Diese Fähigkeit zur Veränderung sei jedoch unterschiedlich stark ausgeprägt. Empirische Daten etwa belegen, dass einige von uns temperamentbedingt dazu neigen, sich Veränderungen zu widersetzen. „Was die Frage betrifft, wie sehr wir Veränderungen begrüßen oder uns ihnen widersetzen, sind wir Menschen in einem Spektrum angeordnet, vielleicht sogar biologisch“, erklärt Waldinger.
„Es gibt Menschen, die von Natur aus sehr risikoscheu sind, und es gibt andere Menschen, die Risikojunkies sind“, fügt Weissbourd zu. Der Wissenschaftler weist darauf hin, dass wir uns immer weiterentwickeln, ob wir es wollen oder nicht: „Das frühe Erwachsenenalter verändert einen. Elternschaft verändert einen. Das mittlere Lebensalter verändert einen oft. Das Altern verändert einen. Es gibt also unvermeidliche Entwicklungsveränderungen, die stattfinden.“
Erkenntnis der Endlichkeit des Lebens
Beim Älterwerden des Menschen liege die große Veränderung in unserer Wahrnehmung der Endlichkeit des Lebens, meint Waldinger. Mit etwa Mitte 40 würde man beginnen, ein stärkeres Gefühl für die Endlichkeit des Lebens zu bekommen. Auch das Gefühl der Sterblichkeit würde ab diesem Alter zunehmen.
„Man kann das ziemlich genau dokumentieren“, sagt Waldinger. Und das würde zu einer ganzen Reihe von Veränderungen führen, insbesondere wie wir uns selbst und unseren Zeithorizont sehen. „Es gibt einige Dinge, die sich allein aufgrund der Tatsache des Todes ändern werden.“
Desillusionierung und Leid
Demnach würden die meisten Menschen irgendwann in ihrem Leben eine Desillusionierung erleben.
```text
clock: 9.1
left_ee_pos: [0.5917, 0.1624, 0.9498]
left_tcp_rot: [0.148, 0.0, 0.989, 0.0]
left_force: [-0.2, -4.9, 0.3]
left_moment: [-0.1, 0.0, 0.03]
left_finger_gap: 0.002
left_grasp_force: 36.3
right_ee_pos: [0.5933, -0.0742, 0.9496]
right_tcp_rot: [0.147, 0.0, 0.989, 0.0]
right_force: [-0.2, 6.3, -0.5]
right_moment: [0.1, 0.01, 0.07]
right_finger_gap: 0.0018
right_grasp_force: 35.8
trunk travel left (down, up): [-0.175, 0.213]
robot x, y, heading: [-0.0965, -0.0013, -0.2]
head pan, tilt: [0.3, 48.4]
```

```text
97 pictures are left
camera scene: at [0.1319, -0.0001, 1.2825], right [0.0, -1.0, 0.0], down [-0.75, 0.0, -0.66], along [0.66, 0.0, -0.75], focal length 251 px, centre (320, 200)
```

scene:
Menschen können auf Desillusionierung reagieren, indem sie verbittern, sich zurückziehen und zynisch werden. „Sie können auf Desillusionierung aber auch reagieren, indem sie ein umfassenderes Verständnis der Realität entwickeln und in der Welt aufblühen und gedeihen“, sagt Weissbourd. „Über Desillusionierung wird nicht genug gesprochen, und ich denke, dass dies für viele Menschen eine einschneidende Erfahrung ist.“
„Es ist erwähnenswert, dass nicht jede Veränderung, die wir erleben, wünschenswert oder vorteilhaft ist“, ergänzt Laine Perfas, etwa wenn „wir ein Trauma oder negative Erfahrungen erleben, wenn man eine wirklich schlimme Trennung hinter sich hat und diese Erfahrung einen zynisch und liebesunwillig macht“. Veränderungen hängen demnach oft von Schmerz und Motivation ab – bewusste Veränderung resultiere sogar häufig aus dem Wunsch, Leiden zu lindern.
Menschen erfahren auch im Erwachsenenalter tiefgreifende Veränderungen – wie Alterung oder Elternschaft, schmerzlich oder auch bereichernd – und formen unsere Persönlichkeit, stellen die Entwicklungswissenschaftler fest. Das Leben befindet sich demnach fortwährend und durch Entwicklungsprozesse geprägt im Wandel.